Monday, October 25, 2004


Thursday: board meeting. This was the one where they were supposed to implement their lame-ass fundraising proposal, come up with a schedule, answer all of our questions, etc.

Our questions were basic. Is this a plan to end the year with a zero balance, or a real plan for our survival through 2005? Why do your budget and our budget have a gap of about $20,000? Will you pay us for our vacation days when ... sorry, if ... the organization folds?

Well, they didn't answer many of these, and the answers they gave were infuriatingly dodgy. Fucking weasels.

They want to write a fundraising letter and raise over $20,000 in the last two months of the year, during the Thanksgiving and Christmas holidays. None of these people has ever written a fundraising letter before, except the board member I like to call Cocky Asshole, who has worked for organizations before that did fundraising. That probably means other people wrote letters and had him approve them.

Fundraising is an art and a science. They've ignored the science - the budgets I drafted that suggested if we do exactly this, we might raise $15,000 if we're lucky and everyone works really hard. They want to raise $23,000, and I think they're crazy.

Now they're making mincemeat out of the art of writing a fundraising letter. In a nutshell, they want a letter that begs for money and says pretty dramatically, "if you don't do it now, we won't be around next year." But they don't want to panic people. But they want it to sound urgent. but not desperate.

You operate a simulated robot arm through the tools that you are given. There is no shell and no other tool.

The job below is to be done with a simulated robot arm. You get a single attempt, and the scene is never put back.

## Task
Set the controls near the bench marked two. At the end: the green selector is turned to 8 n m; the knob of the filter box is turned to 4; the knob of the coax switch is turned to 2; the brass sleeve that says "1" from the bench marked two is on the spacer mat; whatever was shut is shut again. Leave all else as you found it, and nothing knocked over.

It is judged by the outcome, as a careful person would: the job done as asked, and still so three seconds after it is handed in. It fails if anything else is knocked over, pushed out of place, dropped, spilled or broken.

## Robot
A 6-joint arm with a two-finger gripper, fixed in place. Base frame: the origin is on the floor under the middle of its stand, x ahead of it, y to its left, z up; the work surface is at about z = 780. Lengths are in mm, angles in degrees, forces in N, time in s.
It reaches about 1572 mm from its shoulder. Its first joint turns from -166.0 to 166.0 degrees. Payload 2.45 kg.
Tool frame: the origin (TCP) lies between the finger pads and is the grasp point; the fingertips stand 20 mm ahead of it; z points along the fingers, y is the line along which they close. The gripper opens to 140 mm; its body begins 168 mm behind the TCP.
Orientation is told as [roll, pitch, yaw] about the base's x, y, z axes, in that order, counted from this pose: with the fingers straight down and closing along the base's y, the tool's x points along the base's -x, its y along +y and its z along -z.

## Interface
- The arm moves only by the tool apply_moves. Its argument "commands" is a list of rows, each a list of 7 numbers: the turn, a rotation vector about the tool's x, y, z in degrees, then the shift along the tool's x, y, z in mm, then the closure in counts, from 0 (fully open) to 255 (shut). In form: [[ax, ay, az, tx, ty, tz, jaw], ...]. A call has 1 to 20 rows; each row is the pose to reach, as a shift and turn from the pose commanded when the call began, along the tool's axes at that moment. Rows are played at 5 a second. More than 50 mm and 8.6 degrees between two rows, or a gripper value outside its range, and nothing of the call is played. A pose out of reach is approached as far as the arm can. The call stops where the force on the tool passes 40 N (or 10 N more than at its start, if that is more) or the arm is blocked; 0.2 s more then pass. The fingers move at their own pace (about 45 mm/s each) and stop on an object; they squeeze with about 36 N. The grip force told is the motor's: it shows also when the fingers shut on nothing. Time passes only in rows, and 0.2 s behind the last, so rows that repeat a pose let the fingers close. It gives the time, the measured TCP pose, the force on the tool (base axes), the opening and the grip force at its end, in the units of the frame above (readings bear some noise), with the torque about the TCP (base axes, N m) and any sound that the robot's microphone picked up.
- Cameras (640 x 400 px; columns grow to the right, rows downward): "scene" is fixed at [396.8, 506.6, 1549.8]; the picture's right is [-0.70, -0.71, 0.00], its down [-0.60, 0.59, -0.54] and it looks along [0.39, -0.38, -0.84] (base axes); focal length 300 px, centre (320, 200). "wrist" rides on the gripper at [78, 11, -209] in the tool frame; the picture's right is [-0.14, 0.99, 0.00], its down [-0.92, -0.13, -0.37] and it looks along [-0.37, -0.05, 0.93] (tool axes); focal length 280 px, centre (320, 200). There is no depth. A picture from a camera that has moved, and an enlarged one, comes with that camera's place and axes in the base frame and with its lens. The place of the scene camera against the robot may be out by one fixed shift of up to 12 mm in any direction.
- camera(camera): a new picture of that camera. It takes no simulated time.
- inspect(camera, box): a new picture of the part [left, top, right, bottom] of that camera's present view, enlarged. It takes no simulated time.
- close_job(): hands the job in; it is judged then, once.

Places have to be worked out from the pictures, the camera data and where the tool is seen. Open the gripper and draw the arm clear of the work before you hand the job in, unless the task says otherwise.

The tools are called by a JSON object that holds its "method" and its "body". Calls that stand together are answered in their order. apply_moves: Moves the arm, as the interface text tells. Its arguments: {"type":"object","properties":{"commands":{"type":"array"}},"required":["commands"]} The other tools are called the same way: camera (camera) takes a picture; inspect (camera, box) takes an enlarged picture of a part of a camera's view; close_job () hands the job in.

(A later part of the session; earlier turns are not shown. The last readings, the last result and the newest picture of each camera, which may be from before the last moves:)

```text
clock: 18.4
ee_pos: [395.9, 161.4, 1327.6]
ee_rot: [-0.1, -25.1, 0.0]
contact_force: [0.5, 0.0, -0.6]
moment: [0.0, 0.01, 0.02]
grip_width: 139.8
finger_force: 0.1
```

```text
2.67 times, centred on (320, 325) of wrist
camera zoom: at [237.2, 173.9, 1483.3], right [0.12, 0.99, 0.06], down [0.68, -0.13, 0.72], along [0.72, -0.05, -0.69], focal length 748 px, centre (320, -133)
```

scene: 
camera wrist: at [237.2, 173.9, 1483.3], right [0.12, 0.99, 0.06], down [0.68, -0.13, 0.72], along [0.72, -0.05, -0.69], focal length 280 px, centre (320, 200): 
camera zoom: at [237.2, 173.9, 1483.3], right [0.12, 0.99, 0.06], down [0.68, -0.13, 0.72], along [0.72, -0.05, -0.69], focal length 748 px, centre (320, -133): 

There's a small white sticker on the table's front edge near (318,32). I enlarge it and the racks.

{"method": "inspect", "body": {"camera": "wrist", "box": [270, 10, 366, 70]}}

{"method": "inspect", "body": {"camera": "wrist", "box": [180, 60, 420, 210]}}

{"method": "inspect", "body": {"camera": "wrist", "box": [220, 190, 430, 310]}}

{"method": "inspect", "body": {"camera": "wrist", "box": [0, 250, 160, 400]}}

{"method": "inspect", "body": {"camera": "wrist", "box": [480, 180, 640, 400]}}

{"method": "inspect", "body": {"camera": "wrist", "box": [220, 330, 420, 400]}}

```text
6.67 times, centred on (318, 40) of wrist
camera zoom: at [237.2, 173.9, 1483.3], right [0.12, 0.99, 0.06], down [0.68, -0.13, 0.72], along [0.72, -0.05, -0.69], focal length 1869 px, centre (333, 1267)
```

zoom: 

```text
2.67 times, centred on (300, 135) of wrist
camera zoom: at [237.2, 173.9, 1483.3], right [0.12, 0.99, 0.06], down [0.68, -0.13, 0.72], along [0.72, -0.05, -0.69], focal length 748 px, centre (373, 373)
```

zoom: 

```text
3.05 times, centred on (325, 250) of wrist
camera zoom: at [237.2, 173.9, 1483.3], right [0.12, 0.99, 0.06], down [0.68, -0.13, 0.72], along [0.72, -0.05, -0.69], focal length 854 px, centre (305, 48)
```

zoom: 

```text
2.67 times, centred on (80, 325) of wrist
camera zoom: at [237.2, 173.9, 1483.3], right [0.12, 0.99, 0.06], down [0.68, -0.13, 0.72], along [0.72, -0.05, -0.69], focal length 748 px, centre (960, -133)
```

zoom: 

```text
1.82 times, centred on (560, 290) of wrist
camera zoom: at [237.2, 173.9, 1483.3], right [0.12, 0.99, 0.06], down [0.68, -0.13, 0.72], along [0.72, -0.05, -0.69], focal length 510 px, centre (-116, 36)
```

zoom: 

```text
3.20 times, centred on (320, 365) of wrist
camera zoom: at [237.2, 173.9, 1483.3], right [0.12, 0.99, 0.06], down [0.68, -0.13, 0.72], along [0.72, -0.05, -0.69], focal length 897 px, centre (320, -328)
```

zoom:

So I would think they ask the one guy who's employed as their fundraising specialist to write the letter, hmm? Nope. They want to work with me - meaning, they don't trust me and want to write it over my shoulder to make sure I don't fuck it up.

So I told them, fine, you write the first draft. You seem to have a good idea what the letter will look like. So go ahead.

They wrote a first draft, and I swear it looked like a suicide note. I would have jumped out a window if I had gotten this letter in the mail - especially if I was a former board member, or former executive director. It was desperate, shrill, and it was so panicky that it intimated that the recipient should feel responsible if the organization collapsed.

So they dicked around with it a little bit in the board meeting and decided that they would meet "my expert opinion." (After they said I wasn't a "fundraising professional" in the last board meeting.) Mr. Asshole flashed his best Cheshire cat grin and told me, "What we were offering to do was help you with this letter. We didn't want to suggest that you wouldn't be involved." I could have stabbed him.

So I expect this morning that I'll have another shitty draft in my mailbox, and they'll tell me that they've done their best, now it's up to me to make it beautiful. Put some lipstick on this pig, make it purty. I hate being a part of their ridiculous plan, and now they've made me the center of it.

Friday: board event! A wine tasting, perfect for all their pompous rich elitist friends. We gave away a few items and did a small sloppy silent auction. I did a ten-minute pitch for the organization and everybody told me what a wonderful job I did. It sounded like "we're completely fucking up the place. You're doing such a great job smiling while we do it!"

Someone handed me a bottle of wine at the end of the night. No, not someone: another one of our board members. I got so many compliments that night that I was completely nauseated. We need leadership, not pats on the back. Flattery and a bottle of booze will get you nowhere, you pompous ostrich head-in-the-sand assholes.